"Moderation" is reckless

Submitted by martin on 1 February, 2011 - 11:47

The unspoken assumption by union and Labour Party leaders, that the Tory/ Lib-Dem cuts are inevitable and can only be alleviated by negotiating voluntary redundancies and used as grist for electoral agitation, is being proved reckless.

Evidence is mounting that the cuts will bring not only their obvious immediate damage, but also some degree or another of "double-dip" downturn in the whole economy.

The crisis of September 2008 came from overaccumulation of debt. An intricate network in which one capitalist borrowed from another, who borrowed from yet another, and then yet another, with households and industrial or commercial capital as the first borrowers in the chain, eventually toppled, as doubt about whether debts could or would be repaid flooded through the system.

Governments limited the collapse by taking over or guaranteeing key debts of the major banks. Governments command greater confidence as repayers of debt, but not unlimited confidence. Thus, now, the crisis of the debts of Greece and Ireland, and soon of Portugal, Spain, and Italy.

To pay down the debts, even governments need expanded income. That is unavailable without an expansion of industrial and commercial investment and of household consumption.

The theory of the Tory/ Lib-Dem cuts is that by limiting the expansion of government debt they will limit interest rates and the "crowding-out" of industrial and commercial borrowing by government borrowing, and thus clear the way for private capital to expand.

Even on the most mainstream of economic assumptions, this argument depends on those desired effects outweighing the depressive influence of reduced market demand from workers who have lost their jobs and capitalists who have lost their public-sector contracts.

The statistics of the decline of output in October-December 2010 suggest that the depressive influences are weightier. And that is before any economic shocks.

Such shocks are likely. Portugal, Spain, Italy, Ireland, and Greece will probably not get through the next year or so without further crises caused by doubt about their ability to cover debt. Across the rich capitalist world, the unsustainable household debt levels of 2007-8 still prevail, and are unlikely to improve soon.

Not to fight to stop the cuts now is recklessly to accept the probable devastation of a whole generation by prolonged economic depression.

Comments

Submitted by stuartjordan on Tue, 01/02/2011 - 12:21

As I understand it, the underlying problem is that crises come about because capitalism generates overaccumulations of capital - stores of capital in various forms (fixed capital, money, labour power) which cannot find any decent investment opportunities and realise a profit.

The main reason for this is in the nature of the capitalist production process fixed capital (C) and variable capital (V) goes in one end and C+V+surplus value comes out the other end. This means that the consumers only have the money equivalent of C+V while the products available on the market equal C+V+S. To use the Keynesian term, there is a lack of effective demand. To get around this problem capitalism needs to constantly find ways to develop new markets to bridge this gap.

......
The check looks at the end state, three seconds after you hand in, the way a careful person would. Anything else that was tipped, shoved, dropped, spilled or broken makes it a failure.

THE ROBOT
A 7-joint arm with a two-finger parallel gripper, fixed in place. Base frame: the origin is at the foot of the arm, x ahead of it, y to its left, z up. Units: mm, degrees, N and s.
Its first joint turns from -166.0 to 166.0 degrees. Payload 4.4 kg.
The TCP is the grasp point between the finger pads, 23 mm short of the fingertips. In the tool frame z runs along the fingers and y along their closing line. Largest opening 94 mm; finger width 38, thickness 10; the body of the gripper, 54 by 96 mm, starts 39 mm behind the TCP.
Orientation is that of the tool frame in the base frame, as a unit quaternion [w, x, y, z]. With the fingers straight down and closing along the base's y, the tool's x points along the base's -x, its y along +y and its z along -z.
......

The system of credit is a one way of doing this. Banks create credit money which represents nothing but the promise of future labour. We are indebted to our future selves. Since the 1970s the expansion of personal credit, in the form of mortgages and credit cards has made up for a stagnation in wages and has created the effective demand so the bosses could continue to make their profit. This system driven by credit ultimately falters when speculators stop believing in it.

Beneath the surface problem of a credit crunch lies the structural problem that surplus value is owned entirely by the boss class. It is the enormous inequality between rich and poor which lies at the heart of capitalist crises and only a massive redistribution of wealth could redress the balance. Ultimately this entails the abolition of capitalist class relations.

Submitted by martin on Fri, 25/02/2011 - 10:21

Whatever crises are due to, it is certainly not C+V being less than C+V+S. The "effective demand" for "C+S", so to speak, is provided by capitalists, the effective demand for "V" by workers.

Sorry, Stuart, what you have written is completely wrong. Not just a misunderstanding, or only part of the truth, but completely, entirely, 100% wrong.

If capitalists neither invest in new means of production, nor blow their profits on luxury goods, then of course there will be a deficiency of effective demand. But that is another way of saying, if there's a crisis, there's a crisis. It is not a "theory" of crisis.

Tom, sorry, your stuff is wrong, too. All crises involve a shortage of effective aggregate demand.

It is commonly written that Marx had "three theories of crisis". As far as I can see, this story just arises from would-be Marxist academics wanting a simple story to tell students who they thought wouldn't actually read Marx and see that those academics were pompous nitwits. Good for exam papers (to be marked by the said pompous nitwits) on "what are Marxist theories of crisis", perhaps, but nothing else.